The “largest remaining challenge” for Ethereum is ‘privacy’ and it has a potential solution, said Vitalik Buterin, co-founder of the blockchain network.
Buterin acknowledged the necessity for a privacy solution in a blog post on January 20 because any information that gets onto a “public blockchain” is public by default.
He then came up with the idea of “stealth addresses,” which he claimed has the potential to protect users by potentially making peer-to-peer transfers of nonfungible tokens (NFTs) and registrations for the Ethereum Name Service (ENS) anonymous.
Buterin described how two parties can conduct private on-chain transactions in the blog post. In order to create a stealth meta-address, a user seeking to receive assets must first create and store a “spending key.”
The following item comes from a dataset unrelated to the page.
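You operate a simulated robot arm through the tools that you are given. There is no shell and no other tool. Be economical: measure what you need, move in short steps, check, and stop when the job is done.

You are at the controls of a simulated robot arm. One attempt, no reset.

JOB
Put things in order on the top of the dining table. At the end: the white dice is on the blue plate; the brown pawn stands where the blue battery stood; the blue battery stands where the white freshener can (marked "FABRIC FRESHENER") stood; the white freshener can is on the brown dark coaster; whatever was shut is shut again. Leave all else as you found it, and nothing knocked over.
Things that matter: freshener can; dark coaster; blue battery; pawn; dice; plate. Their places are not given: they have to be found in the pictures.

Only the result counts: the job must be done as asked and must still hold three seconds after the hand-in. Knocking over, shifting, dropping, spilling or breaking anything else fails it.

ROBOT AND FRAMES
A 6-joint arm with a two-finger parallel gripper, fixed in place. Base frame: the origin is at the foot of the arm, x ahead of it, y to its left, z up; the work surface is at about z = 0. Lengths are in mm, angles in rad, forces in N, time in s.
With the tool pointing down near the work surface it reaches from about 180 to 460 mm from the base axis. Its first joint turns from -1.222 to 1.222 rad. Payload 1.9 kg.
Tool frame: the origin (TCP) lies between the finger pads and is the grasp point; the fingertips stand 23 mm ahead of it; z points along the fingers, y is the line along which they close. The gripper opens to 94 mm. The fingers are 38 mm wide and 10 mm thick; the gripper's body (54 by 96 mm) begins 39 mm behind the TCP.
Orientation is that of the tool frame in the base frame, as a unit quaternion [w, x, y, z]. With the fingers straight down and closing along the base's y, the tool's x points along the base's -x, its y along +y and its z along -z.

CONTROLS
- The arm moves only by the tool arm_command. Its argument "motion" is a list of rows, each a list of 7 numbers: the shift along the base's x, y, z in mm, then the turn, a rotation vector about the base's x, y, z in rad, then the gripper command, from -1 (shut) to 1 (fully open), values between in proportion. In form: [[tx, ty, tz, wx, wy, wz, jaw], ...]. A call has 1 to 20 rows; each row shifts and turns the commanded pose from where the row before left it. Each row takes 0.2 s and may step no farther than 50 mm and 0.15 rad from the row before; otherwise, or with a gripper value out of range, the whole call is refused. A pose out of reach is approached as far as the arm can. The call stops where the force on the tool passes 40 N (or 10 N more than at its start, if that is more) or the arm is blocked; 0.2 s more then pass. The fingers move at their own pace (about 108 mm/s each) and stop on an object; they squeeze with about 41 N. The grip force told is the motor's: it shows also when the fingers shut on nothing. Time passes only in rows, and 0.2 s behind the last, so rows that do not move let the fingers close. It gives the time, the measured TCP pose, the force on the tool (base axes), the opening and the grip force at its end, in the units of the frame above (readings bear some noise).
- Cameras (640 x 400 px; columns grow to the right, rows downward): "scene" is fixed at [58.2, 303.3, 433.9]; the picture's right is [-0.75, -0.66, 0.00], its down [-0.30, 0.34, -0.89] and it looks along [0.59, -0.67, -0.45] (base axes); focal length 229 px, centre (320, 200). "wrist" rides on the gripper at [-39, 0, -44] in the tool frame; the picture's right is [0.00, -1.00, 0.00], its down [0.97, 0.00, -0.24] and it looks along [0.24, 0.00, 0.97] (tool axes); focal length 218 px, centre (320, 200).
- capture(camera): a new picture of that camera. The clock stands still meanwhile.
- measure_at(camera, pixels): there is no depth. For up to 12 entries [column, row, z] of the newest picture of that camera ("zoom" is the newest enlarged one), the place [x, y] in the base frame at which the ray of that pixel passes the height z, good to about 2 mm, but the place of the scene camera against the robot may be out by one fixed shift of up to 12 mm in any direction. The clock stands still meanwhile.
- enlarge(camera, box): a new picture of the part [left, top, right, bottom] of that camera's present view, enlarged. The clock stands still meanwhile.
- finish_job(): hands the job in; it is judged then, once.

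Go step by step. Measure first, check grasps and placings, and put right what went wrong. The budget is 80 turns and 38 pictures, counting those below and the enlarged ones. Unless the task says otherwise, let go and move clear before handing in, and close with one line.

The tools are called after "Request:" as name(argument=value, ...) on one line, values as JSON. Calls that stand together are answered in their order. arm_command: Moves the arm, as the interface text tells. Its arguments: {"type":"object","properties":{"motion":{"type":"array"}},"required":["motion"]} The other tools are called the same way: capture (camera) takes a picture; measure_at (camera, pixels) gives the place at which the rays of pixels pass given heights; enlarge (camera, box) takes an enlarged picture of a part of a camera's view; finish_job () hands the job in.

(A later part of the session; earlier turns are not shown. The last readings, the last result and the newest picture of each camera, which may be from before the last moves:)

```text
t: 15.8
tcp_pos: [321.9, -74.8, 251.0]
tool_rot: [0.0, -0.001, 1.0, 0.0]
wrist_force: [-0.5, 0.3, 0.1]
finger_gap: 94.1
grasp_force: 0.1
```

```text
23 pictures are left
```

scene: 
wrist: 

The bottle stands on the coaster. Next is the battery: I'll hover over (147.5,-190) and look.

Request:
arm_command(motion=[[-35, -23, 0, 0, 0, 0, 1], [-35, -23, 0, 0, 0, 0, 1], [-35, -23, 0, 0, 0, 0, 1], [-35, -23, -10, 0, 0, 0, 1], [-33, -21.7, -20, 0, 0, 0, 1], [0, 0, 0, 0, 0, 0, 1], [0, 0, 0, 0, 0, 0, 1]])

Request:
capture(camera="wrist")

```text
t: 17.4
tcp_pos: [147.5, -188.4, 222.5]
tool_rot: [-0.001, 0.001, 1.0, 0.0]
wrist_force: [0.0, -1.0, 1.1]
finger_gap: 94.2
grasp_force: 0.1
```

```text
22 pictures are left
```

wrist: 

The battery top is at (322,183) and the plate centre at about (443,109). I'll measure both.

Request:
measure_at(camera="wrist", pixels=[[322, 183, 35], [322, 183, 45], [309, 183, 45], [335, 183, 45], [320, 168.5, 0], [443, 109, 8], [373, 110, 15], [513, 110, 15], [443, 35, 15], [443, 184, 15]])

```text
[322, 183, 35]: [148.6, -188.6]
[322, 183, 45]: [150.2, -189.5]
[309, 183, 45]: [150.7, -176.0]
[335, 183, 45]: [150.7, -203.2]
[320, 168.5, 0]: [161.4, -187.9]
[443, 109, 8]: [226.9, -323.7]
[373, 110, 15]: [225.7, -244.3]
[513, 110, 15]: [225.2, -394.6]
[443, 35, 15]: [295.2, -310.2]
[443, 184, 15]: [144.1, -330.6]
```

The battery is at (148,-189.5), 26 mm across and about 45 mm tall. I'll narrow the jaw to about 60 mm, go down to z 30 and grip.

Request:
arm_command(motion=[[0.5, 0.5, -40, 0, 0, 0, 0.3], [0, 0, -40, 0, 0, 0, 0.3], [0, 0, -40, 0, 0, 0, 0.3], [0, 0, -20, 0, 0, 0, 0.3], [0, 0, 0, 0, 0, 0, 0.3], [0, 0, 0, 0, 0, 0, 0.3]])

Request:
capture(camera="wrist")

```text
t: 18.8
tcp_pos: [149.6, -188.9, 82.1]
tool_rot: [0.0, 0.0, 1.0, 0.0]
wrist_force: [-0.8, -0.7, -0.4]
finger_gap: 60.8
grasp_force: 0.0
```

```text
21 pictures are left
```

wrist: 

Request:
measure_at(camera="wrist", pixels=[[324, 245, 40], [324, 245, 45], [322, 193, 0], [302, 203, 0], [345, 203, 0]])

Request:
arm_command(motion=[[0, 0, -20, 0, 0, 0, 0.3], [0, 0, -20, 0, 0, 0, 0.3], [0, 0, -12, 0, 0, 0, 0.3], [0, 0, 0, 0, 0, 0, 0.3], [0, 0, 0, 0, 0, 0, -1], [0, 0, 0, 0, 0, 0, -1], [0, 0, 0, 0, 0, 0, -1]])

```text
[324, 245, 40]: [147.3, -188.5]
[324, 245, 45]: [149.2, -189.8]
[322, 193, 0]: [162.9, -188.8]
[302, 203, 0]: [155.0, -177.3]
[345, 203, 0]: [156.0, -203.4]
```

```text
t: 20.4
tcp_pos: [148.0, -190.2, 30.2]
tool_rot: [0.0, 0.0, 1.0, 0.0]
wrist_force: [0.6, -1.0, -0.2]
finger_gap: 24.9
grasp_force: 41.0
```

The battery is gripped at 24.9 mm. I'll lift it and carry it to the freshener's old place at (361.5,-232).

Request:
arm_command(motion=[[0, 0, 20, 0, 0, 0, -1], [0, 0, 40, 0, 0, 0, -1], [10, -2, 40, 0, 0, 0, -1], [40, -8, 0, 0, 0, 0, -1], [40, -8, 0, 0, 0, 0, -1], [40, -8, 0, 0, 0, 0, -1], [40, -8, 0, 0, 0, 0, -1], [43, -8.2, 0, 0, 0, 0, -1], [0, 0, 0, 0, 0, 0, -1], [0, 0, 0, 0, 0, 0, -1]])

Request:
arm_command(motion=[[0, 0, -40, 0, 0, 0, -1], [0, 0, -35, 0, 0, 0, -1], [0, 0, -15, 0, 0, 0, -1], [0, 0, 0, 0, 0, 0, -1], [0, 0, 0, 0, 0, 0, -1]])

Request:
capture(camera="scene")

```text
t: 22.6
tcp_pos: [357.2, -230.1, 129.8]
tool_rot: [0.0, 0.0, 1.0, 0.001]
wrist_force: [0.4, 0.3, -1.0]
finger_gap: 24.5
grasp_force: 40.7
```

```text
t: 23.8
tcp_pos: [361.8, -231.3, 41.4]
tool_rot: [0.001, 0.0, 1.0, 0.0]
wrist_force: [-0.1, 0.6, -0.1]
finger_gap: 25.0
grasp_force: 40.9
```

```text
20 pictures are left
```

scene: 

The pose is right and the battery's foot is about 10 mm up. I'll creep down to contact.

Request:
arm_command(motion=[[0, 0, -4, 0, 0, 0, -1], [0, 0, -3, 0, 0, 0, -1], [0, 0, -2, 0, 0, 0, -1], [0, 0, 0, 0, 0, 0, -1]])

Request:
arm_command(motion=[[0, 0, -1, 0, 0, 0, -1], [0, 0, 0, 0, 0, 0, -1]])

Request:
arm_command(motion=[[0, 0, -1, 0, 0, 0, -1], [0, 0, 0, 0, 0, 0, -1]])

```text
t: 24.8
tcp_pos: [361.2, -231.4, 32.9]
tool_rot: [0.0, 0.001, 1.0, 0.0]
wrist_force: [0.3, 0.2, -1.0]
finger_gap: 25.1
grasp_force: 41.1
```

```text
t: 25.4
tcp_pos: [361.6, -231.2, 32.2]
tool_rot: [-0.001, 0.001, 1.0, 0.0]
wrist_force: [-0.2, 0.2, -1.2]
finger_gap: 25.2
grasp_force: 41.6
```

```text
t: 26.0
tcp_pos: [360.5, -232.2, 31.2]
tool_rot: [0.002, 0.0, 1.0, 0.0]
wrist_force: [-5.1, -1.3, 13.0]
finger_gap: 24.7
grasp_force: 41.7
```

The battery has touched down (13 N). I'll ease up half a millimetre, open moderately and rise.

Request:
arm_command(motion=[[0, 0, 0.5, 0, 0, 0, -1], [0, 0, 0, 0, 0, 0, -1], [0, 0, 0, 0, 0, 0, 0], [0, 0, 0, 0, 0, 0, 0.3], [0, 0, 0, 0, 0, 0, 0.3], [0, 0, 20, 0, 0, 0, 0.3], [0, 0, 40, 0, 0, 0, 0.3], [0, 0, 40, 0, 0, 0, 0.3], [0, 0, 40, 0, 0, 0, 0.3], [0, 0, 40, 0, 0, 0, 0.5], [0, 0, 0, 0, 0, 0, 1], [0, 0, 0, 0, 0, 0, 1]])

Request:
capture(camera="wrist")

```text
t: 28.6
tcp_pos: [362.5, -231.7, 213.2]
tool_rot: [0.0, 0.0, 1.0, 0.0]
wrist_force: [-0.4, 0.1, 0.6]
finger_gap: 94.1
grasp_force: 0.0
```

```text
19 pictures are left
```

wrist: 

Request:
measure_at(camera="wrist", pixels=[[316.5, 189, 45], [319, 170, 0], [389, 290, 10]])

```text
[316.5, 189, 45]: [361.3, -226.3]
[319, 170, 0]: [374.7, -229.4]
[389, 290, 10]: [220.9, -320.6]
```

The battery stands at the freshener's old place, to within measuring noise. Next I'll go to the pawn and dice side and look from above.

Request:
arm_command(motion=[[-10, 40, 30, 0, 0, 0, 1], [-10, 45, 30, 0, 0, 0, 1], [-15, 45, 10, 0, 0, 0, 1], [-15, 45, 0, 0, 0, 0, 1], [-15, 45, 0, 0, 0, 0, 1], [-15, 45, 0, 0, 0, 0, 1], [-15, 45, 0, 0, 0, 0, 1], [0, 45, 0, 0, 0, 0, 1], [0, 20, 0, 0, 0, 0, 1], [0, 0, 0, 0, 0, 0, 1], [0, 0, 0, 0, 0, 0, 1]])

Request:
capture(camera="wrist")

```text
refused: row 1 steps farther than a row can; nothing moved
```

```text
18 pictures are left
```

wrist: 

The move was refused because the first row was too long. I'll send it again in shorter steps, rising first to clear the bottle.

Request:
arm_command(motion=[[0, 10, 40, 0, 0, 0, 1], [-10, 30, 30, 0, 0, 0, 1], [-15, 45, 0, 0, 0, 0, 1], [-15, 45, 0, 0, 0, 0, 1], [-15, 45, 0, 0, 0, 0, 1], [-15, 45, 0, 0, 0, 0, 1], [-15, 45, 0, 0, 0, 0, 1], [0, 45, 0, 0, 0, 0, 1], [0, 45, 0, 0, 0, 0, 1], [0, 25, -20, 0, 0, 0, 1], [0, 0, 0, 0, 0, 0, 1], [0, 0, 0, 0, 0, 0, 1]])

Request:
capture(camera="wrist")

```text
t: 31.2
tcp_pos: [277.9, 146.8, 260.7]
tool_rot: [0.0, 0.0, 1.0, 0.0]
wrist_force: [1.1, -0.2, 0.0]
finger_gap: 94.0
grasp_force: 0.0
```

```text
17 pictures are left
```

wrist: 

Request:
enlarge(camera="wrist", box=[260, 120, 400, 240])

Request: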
The sender receives this address, which can be registered on ENS, and uses it to conduct a cryptographic operation on the meta-address to get a stealth address that belongs to the recipient.
The sender can now transfer the amount to the recipient’s stealth address and publish a temporary key to verify the recipient’s ownership of the stealth address. As a result, each new transaction on the Ethereum blockchain will result in the creation of a new stealth address.
Ethereum co-founder provides further explanation
Buterin stated that in order to prevent the connection between both the stealth address and the user’s meta-address from being publicly observed, a “Diffie-Hellman key exchange” as well as a “key blinding mechanism” would need to be created.
The co-founder of Ethereum stated that transaction fees might be paid using ZK-SNARKs, a cryptographically secure technique with built-in privacy features.
Buterin warned that “this costs a lot of gas, an extra hundreds of thousand of gas just for a single transfer,” emphasizing that this may cause issues of its own in the short run.
Buterin spoke about crypto restrictions in November, adding that he is somewhat delighted that authorities continue to deny proposals for crypto exchange-traded funds (ETFs).